▶ **Provided data**:
┌──

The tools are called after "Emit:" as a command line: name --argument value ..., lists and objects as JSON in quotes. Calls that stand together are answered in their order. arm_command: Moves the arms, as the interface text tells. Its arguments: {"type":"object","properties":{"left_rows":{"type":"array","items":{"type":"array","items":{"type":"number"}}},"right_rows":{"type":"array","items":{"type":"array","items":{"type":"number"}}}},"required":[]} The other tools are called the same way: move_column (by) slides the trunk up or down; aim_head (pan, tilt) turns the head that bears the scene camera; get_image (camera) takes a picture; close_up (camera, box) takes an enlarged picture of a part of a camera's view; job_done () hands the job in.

└──

▶ **Extracted text**:
┌──

Of course there are recorded instances where Shakespeare has revised the
play (or part htereof) of another - eg Pericles.
> The title pages are correct!
No.
> And that's also what he did with MoV and Hamlet and TA!
Merchant of Venice bears a vague relation to Jew of Malta.
Shakespeare's Hamlet is probably a substantial revision of Kyd's Hamlet.
And TA is probably a revision of a play be Peele.
> Now,
> Shakespeare was assigned the authorship of "True Tragedy". Do you
> know why? Because he wrote it. And "True tragedy" is a touched up,
> adapted version of Henry Vi, part 3. That's what "Groatsworth of Wit"

└──

▶ **Your goal**: Pull out the sentences of the extracted text that run from "Of course there" through "Hamlet and TA!" and give them unchanged.

▶ **Exercise output**:
Of course there are recorded instances where Shakespeare has revised the
play (or part htereof) of another - eg Pericles.
> The title pages are correct!
No.
> And that's also what he did with MoV and Hamlet and TA!